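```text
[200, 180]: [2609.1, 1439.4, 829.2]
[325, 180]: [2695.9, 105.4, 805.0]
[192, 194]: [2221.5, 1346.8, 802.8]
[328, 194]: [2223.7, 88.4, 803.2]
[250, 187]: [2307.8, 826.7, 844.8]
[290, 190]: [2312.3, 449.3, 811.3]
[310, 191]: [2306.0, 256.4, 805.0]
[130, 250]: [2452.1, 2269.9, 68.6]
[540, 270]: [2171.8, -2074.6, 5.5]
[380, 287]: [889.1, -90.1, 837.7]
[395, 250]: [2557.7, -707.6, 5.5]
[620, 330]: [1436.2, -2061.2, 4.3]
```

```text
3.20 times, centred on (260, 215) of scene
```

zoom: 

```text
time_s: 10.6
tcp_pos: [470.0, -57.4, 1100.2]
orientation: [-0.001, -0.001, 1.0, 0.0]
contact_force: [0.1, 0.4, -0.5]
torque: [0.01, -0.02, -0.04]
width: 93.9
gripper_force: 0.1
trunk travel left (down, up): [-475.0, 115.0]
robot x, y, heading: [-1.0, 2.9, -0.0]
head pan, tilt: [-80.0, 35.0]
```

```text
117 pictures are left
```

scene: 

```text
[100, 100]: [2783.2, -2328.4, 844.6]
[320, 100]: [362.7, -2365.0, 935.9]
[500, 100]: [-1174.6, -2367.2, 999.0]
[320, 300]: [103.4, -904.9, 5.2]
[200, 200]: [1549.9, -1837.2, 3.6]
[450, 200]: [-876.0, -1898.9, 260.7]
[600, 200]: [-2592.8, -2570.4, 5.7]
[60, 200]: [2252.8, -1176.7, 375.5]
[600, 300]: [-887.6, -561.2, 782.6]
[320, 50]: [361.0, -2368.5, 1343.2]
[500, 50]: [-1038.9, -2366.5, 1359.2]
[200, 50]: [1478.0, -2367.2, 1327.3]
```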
┄┄┄┄┄┄
▶ Task details: Every line above needs to be retyped exactly. The answer is a JSON array that holds each line as a string and skips blank lines.

▶ Result of the task:
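[
  "```text",
  "[200, 180]: [2609.1, 1439.4, 829.2]",
  "[325, 180]: [2695.9, 105.4, 805.0]",
  "[192, 194]: [2221.5, 1346.8, 802.8]",
  "[328, 194]: [2223.7, 88.4, 803.2]",
  "[250, 187]: [2307.8, 826.7, 844.8]",
  "[290, 190]: [2312.3, 449.3, 811.3]",
  "[310, 191]: [2306.0, 256.4, 805.0]",
  "[130, 250]: [2452.1, 2269.9, 68.6]",
  "[540, 270]: [2171.8, -2074.6, 5.5]",
  "[380, 287]: [889.1, -90.1, 837.7]",
  "[395, 250]: [2557.7, -707.6, 5.5]",
  "[620, 330]: [1436.2, -2061.2, 4.3]",
  "```",
  "```text",
  "3.20 times, centred on (260, 215) of scene",
  "```",
  "zoom: ",
  "```text",
  "time_s: 10.6",
  "tcp_pos: [470.0, -57.4, 1100.2]",
  "orientation: [-0.001, -0.001, 1.0, 0.0]",
  "contact_force: [0.1, 0.4, -0.5]",
  "torque: [0.01, -0.02, -0.04]",
  "width: 93.9",
  "gripper_force: 0.1",
  "trunk travel left (down, up): [-475.0, 115.0]",
  "robot x, y, heading: [-1.0, 2.9, -0.0]",
  "head pan, tilt: [-80.0, 35.0]",
  "```",
  "```text",
  "117 pictures are left",
  "```",
  "scene: ",
  "```text",
  "[100, 100]: [2783.2, -2328.4, 844.6]",
  "[320, 100]: [362.7, -2365.0, 935.9]",
  "[500, 100]: [-1174.6, -2367.2, 999.0]",
  "[320, 300]: [103.4, -904.9, 5.2]",
  "[200, 200]: [1549.9, -1837.2, 3.6]",
  "[450, 200]: [-876.0, -1898.9, 260.7]",
  "[600, 200]: [-2592.8, -2570.4, 5.7]",
  "[60, 200]: [2252.8, -1176.7, 375.5]",
  "[600, 300]: [-887.6, -561.2, 782.6]",
  "[320, 50]: [361.0, -2368.5, 1343.2]",
  "[500, 50]: [-1038.9, -2366.5, 1359.2]",
  "[200, 50]: [1478.0, -2367.2, 1327.3]",
  "```"
]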